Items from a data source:
——————
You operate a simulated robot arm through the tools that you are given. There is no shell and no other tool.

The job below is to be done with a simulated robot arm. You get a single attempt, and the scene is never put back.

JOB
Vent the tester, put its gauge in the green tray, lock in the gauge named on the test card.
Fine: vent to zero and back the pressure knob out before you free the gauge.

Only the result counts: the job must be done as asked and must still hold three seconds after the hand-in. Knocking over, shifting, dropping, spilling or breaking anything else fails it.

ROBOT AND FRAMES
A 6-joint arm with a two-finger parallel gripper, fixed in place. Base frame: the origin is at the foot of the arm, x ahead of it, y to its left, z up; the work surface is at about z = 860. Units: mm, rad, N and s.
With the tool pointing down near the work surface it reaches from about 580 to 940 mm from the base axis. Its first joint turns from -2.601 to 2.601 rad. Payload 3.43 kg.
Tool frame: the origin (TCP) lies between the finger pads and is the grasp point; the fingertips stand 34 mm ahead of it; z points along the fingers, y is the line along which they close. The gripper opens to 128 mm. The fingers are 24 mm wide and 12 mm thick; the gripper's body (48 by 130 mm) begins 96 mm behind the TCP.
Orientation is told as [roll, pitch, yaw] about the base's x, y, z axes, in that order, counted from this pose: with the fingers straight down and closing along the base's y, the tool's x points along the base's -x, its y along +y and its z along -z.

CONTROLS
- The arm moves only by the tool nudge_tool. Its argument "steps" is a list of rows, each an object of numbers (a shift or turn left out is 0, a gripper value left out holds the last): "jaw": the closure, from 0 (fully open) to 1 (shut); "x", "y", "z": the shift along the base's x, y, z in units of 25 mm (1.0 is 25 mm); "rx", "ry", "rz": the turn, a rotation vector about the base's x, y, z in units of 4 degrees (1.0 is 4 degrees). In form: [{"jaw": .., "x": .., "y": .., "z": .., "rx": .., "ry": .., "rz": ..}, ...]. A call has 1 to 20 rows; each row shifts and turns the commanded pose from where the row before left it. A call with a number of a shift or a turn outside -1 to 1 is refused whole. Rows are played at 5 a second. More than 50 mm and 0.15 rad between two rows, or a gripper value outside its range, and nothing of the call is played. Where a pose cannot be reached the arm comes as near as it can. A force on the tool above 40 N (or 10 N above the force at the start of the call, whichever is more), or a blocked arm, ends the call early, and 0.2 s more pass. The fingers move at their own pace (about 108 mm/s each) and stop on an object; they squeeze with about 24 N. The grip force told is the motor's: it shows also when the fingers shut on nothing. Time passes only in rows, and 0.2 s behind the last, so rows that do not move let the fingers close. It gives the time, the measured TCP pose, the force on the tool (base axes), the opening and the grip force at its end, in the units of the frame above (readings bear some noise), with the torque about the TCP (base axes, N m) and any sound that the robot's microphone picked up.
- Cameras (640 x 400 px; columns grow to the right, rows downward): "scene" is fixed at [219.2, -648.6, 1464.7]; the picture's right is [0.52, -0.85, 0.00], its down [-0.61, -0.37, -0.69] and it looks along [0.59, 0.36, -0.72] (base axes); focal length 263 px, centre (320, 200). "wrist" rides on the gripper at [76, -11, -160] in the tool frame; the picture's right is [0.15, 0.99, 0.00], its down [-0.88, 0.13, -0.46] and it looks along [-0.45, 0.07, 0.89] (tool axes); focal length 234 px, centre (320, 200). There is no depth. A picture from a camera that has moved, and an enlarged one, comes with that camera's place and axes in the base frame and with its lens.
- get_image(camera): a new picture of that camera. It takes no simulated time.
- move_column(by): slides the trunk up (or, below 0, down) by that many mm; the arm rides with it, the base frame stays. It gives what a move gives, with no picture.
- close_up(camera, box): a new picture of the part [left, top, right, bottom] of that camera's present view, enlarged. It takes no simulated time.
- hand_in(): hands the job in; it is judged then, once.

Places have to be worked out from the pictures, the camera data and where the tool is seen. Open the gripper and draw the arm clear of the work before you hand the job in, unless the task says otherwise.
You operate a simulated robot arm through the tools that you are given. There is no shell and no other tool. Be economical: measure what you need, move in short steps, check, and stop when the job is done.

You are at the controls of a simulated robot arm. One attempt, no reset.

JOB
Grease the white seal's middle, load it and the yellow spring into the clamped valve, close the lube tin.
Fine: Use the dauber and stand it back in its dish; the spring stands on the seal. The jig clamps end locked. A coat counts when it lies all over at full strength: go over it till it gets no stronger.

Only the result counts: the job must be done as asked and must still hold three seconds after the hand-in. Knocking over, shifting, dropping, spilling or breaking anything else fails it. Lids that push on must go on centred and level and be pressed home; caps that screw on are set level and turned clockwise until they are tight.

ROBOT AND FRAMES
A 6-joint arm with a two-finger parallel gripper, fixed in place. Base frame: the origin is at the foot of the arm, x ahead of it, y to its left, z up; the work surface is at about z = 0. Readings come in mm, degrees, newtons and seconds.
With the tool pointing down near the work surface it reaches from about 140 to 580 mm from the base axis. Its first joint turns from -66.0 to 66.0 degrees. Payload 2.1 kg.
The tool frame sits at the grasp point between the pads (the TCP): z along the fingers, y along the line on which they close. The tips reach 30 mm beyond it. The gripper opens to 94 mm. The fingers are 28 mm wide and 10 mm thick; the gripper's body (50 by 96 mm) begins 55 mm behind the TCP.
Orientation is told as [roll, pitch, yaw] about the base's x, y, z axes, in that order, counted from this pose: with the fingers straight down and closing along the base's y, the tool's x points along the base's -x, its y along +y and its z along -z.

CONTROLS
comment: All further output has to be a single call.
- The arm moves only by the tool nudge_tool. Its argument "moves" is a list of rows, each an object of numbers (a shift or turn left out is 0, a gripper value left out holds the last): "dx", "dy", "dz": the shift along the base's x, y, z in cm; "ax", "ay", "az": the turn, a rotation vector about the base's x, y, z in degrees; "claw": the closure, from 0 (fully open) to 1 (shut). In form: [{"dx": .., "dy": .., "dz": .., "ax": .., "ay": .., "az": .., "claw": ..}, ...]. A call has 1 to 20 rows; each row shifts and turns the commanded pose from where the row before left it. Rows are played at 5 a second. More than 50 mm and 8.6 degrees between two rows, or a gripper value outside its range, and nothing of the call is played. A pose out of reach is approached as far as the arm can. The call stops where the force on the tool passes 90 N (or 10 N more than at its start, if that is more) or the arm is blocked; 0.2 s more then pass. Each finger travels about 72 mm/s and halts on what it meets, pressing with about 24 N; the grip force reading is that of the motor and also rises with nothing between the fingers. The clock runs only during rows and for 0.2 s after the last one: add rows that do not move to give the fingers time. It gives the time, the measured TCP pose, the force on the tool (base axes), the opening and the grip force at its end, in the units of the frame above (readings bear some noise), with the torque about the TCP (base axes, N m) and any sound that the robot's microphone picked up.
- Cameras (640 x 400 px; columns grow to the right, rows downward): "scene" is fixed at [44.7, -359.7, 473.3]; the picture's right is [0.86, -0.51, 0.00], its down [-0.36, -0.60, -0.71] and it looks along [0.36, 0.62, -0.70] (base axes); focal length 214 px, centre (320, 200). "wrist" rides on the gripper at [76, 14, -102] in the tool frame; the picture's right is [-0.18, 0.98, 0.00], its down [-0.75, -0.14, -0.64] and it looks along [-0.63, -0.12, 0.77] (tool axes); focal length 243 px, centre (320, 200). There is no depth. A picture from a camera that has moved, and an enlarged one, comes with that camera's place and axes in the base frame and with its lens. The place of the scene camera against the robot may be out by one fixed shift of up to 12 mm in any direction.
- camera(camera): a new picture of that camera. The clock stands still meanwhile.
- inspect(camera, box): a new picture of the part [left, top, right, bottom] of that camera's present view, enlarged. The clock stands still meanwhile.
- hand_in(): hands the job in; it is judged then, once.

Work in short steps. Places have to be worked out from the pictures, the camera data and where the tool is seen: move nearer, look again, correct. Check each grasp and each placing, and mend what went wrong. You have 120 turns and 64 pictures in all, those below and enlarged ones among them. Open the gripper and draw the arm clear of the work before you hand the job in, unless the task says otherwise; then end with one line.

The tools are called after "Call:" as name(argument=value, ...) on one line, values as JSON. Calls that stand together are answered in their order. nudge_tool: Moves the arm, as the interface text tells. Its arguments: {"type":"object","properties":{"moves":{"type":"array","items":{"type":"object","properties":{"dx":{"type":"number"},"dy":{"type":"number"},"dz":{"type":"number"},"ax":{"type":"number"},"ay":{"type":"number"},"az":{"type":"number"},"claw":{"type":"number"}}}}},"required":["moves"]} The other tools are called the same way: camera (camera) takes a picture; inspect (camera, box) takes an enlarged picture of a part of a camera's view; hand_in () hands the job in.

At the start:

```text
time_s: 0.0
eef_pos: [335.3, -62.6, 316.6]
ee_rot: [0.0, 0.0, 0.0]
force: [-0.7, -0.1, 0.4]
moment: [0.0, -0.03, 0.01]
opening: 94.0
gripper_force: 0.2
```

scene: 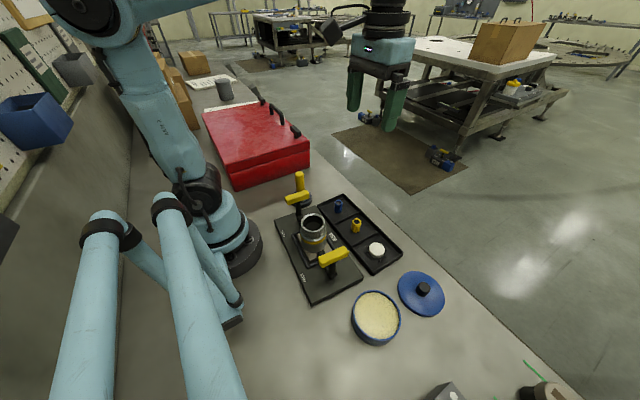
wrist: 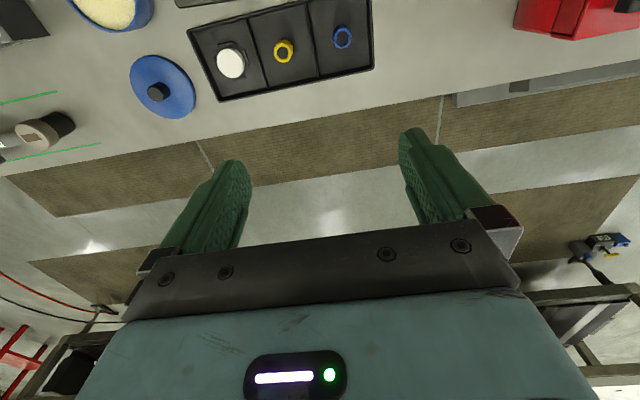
——————
TASK:
Your task is to quote, without any alteration, the lines running from the top of the records to the line that holds "Fine: vent to", both included. Each line that is not empty gets a number of its own, and empty lines are dropped.

OUTPUT FOR THIS TASK:
1. You operate a simulated robot arm through the tools that you are given. There is no shell and no other tool.
2. The job below is to be done with a simulated robot arm. You get a single attempt, and the scene is never put back.
3. JOB
4. Vent the tester, put its gauge in the green tray, lock in the gauge named on the test card.
5. Fine: vent to zero and back the pressure knob out before you free the gauge.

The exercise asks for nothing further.